Perhaps the best thing to do, in a moment of respite and clarity, is to boil it all down and try to see without my “religious glasses;” glasses that I may have received from my parents and fitted through early childhood experience, or given and prescribed by professionals (be they professors, priests or pastors).
It is true that we all see through a lens of some sort (call it a “worldview”). And, it is very hard to remove those glasses unless we are crying our eyes out in despair and doubt, weary of what seems endless pain. Sometimes it also becomes necessary to shed those glasses because they labor or confuse rather than aid healthy perspective. Disillusionment is often the reason for parking the glasses on the head, or setting them aside entirely.
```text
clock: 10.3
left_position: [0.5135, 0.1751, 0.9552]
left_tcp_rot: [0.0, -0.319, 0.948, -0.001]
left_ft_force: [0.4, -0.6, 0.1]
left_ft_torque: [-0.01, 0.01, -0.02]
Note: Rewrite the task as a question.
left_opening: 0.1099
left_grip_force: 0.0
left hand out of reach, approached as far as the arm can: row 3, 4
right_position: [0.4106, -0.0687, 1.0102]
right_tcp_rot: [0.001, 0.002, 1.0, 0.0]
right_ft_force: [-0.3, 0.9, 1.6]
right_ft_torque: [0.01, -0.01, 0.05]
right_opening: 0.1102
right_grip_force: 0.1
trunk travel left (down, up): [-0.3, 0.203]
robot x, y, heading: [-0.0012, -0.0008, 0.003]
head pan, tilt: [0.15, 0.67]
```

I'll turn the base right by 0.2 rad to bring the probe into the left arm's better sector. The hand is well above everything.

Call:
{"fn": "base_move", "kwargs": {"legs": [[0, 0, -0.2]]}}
I have heard it said to me in hushed confession that “Church” has become more of a hindrance than a help. Leaders in their “robed” practice have been either abusive or manipulative. “Goers” in their habitual attendance have been hypocritical or hurtful. Promises are made but rarely kept. Maybe so, even with God! Going through the religious motions is only emotionally disturbing and distressing. Where now to go? Where now to turn?
Boiling it all down, glasses aside, I need God “with skin on.” I ache for Him to be tangible in my storm of struggle. My Help may not come from my church life-guard. My Comfort may not come from my church wrap-around. I simply need Him, as difficult as it is to see Him, as frustrating as it is to feel Him. Yet something inside, something that can’t easily be shaken, that will not yield It’s space, despite all of my personal attempts to deny or destroy, remains… I still believe.
God is. Period. Whether I believe or not. The deeper faith I have, time and trouble fire-tested faith that was first given me by God alone, remains. Given by the Father, from whom my help comes, secured by the Son, who established it for me long before I asked, and insured by the Spirit, who remains my ever-present help in seeing my way through, must be that which (though I may try) must never be set aside. That is, unless I prefer being blind (and I don’t).
Miserable at times? Yes. Worn out and weary at times? Yes. Tired of it all? Yes! Wanting it to be all over, done, and finished?? Yes. Does that mean that God must show Himself to me? Sadly, No. But this I DO know, by the faith certainly given me, He is. Period. And He is near.
Can I simply, non-religiously, explain it? Most definitely not. But as painful as Life has become, so far, it is still precious to me. For it’s through this experience of life that I have come to believe. I have gone much too far with God, and He done much too much for me, to turn from Him now. I am His and He is mine, come what may, no matter how much I may anguish in the day. I still believe. To that, by faith, I cling. Boiling all down – I believe; help my unbelief!